• **Work to be completed**:
Please continue the selected extract.

• **Selected extract**:
• • • •

このように比べてみると、インスタレーションが「場所」「時間」「鑑賞者との関係」という点で、絵画や彫刻とは全く異なるアプローチを取っていることが分かりますよね。
絵画や彫刻が「永遠性の芸術」だとするなら、インスタレーションは「その場限りの芸術」「一回性の芸術」と言えるかもしれません。
もちろん、どちらが優れているという話ではありません。
それぞれにしかない独自の魅力と感動があるからこそ、アートの世界はこんなにも豊かで面白いのだと私は思います。
デザインの分野にも見られる表現方法
インスタレーションという表現方法は、実は美術館やギャラリーの中だけに留まるものではありません。
私たちの身近なデザインの分野でも、その考え方が応用されている例をたくさん見つけることができます。
例えば、デパートのショーウィンドウやアパレルショップの店内ディスプレイを思い浮かべてみてください。
単に商品を並べるだけでなく、季節のテーマに合わせて空間全体を飾り付け、道行く人や買い物客に特定の雰囲気やブランドの世界観を伝えていますよね。
あれも一種のインスタレーション的なアプローチだと言えるのではないでしょうか。
人々をその空間に引き込み、特別な「体験」を提供することで、商品への興味や購買意欲を高める効果を狙っているわけです。
他にも、イベント会場の空間演出や、ホテルのロビー、テーマパークのアトラクションなども同様です。
来場者に没入感を与え、非日常的な感覚を楽しんでもらうために、光や音、オブジェなどを駆使して空間全体がデザインされています。
これらは商業的な目的を持っていますが、「空間を構成して人々に特定の体験を促す」という基本的な構造は、アートのインスタレーションと共通しています。
このように考えると、インスタレーションは純粋なアート表現であると同時に、空間デザインや演出における非常にパワフルな手法でもあることがわかります。
アートとデザインは異なる分野ですが、人々の心に働きかけ、感動や驚きを生み出すという点では、深くつながっているんですね。

• • • •

• **Data section**:

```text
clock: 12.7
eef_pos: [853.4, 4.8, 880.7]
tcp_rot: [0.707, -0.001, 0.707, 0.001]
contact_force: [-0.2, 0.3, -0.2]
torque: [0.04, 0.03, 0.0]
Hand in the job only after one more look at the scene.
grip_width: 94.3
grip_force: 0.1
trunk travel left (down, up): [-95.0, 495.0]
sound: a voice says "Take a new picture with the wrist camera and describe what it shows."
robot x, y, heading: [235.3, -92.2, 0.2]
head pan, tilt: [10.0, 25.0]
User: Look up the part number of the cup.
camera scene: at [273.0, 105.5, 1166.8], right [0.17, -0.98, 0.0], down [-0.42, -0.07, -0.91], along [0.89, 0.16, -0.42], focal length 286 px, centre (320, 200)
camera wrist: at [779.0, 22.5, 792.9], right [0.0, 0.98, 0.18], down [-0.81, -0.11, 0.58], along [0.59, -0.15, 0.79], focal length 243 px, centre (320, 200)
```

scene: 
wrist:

• • • •

• **Exercise result**:
普段何気なく歩いている街の中でも、「これはインスタレーションっぽいな」と思える空間を探してみると、新しい発見があって面白いかもしれません。
日本で見られるインスタレーションの有名な作品
- 全身でアートを感じる特別な楽しみ方
- 作品の世界に没入できる常設の美術館
- 知っておきたい代表的なアーティストたち
- 多様な素材が鑑賞者を驚かせる
- 期間限定の作品が持つ一期一会の魅力
- インスタレーションでアートをもっと身近に
全身でアートを感じる特別な楽しみ方
さて、インスタレーションの魅力が少しずつ伝わってきたところで、実際に作品を体験する際の楽しみ方について一緒に考えていきましょう。
これは私なりの楽しみ方ですが、皆さんのヒントになれば嬉しいです。
まず大切なのは、「何かを理解しなきゃ」と気負わないことだと私は思います。
インスタレーションは頭で考えるよりも、心と身体で感じるアートです。
作品空間に入ったら、まずは深呼吸して、その場の空気を全身で味わってみてください。
どんな光に満ちているか、どんな音が聞こえるか、どんな匂いがするか。
五感をフル活用して、その空間が自分にどんな感覚をもたらすかを探求するのが、最初のステップです。
次に、空間の中を自由に歩き回ってみましょう。
立ち止まる場所や見る角度によって、作品の表情は全く違って見えるはずです。
隅々まで歩いてみたり、中心に立ってみたり、あるいは床に座ってみるのもいいかもしれません。
そうすることで、アーティストが意図した空間の構成や、自分と作品との身体的な関係性を感じ取ることができます。
「この角度から見ると面白いな」「ここに立つと落ち着くな」といった自分だけの発見が、作品との対話を深めてくれます。
そして、もし可能であれば、少し長い時間その空間に滞在してみることをお勧めします。
時間が経つにつれて、最初は気づかなかった細かな変化や、自分自身の心境の変化に気づくことがあります。
それはまるで、作品とゆっくり友達になるような時間。そんな贅沢な過ごし方ができるのも、インスタレーションならではの魅力ではないでしょうか。
正解を探すのではなく、自分が何を感じたかを大切にすること。
それが、インスタレーションを一番豊かに楽しむ秘訣だと私は信じています。
作品の世界に没入できる常設の美術館
「インスタレーションを見てみたいけど、どこに行けばいいの?」
そう思われた方も多いのではないでしょうか。
日本には、素晴らしいインスタレーション作品を常設で体験できる美術館がいくつかあります。
ここでは、特に私が感銘を受けた場所をいくつかご紹介しますね。
- 金沢21世紀美術館(石川県)
言わずと知れた現代アートの聖地の一つですね。特に有名なのが、レアンドロ・エルリッヒの《スイミング・プール》です。プールの下に入って水面を見上げるという、ありえない体験ができるこの作品は、まさにインスタレーションの面白さが詰まっています。他にも、ジェームズ・タレルの《ブルー・プラネット・スカイ》など、空間と光をテーマにした作品が多く、建物全体でアートを体験できるような設計になっています。 - 豊島美術館(香川県)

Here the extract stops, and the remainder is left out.